You can't keep comparing the private sector to what teachers earn because it's like comparing apples to oranges; it's like comparing Pepsi-Cola to the US Army. They serve different purposes. The schools don't make widgets, nor do they turn a profit on any manufacturing or service they provide. They are a non-profit, government entity chartered by New York State and subject to its laws. 

If you want to vote "no" just be honest about why. You hate the teachers and their remuneration, so you don't really care about how a "no" vote might affect the children. You already know that it will - 2013 showed us. 

You can bleat on and on about how the music department needs more people, but it needs those people because of the people lost in 2013, when you succeeded in pushing a "no" vote. 

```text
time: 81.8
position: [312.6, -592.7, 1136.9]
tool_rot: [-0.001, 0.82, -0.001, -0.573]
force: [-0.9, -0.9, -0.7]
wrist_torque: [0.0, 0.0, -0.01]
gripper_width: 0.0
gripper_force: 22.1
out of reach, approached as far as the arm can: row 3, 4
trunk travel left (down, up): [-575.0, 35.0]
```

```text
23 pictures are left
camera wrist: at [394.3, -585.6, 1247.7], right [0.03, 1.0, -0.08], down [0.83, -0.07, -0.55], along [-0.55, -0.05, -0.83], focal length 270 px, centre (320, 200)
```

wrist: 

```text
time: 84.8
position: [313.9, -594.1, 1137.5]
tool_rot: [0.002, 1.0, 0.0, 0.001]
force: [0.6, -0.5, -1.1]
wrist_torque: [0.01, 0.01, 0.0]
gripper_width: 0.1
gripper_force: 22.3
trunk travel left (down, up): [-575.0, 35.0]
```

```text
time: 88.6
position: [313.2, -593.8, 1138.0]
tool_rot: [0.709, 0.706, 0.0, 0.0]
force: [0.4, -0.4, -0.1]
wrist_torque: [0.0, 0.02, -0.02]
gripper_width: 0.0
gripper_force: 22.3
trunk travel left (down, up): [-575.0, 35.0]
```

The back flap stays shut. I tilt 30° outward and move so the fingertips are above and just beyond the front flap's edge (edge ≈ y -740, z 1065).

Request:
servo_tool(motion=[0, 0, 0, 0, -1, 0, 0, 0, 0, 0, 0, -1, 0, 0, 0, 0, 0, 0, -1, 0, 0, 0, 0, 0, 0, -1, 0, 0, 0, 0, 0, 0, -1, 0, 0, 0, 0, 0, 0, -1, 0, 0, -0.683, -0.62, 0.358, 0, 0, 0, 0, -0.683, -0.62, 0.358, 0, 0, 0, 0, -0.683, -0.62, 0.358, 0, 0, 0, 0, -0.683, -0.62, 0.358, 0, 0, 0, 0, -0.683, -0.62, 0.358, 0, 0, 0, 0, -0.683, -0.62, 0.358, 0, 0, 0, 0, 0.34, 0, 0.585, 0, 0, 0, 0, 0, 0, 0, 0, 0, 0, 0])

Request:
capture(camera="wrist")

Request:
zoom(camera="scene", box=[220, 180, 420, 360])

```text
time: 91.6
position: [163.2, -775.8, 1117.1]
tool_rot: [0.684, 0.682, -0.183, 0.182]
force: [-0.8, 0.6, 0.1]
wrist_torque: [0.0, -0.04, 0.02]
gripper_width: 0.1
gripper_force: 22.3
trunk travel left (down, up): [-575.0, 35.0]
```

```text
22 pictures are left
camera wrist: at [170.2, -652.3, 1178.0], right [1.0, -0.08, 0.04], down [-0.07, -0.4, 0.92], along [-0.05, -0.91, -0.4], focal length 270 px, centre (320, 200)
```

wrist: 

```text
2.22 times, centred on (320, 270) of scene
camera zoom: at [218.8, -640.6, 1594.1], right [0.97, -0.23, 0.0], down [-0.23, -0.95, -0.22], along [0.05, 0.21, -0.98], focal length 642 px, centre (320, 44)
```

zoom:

You can bleat on and on about how "employee luxuries" need to be rolled back so that the district can somehow magically hire three additional music staffers at, presumably, the low, fast-food pay and benefits you demand. Good luck with that. 

Clarence schools, as set forth in the image above, has lost almost $70 million in state aid that was owed to them thanks to the withholding of foundation aid and the added insult of the Gap Elimination Adjustment, whereby the state balanced its own budget on the backs of New York's students. Instead of targeting the real culprits - Albany politicians - the "no" coalition wants to target students and teachers and threaten palpable, genuine, irreparable harm year after year. 

Just be honest about it: no one believes that you care about the students. I've known this for a fact ever since 2013 when I and many others similarly situated went out-of-pocket to undo some of the harm you did. Stop pretending and just tell the truth: you will advocate for a no vote every year, and you'll manufacture an excuse for it around your conclusion.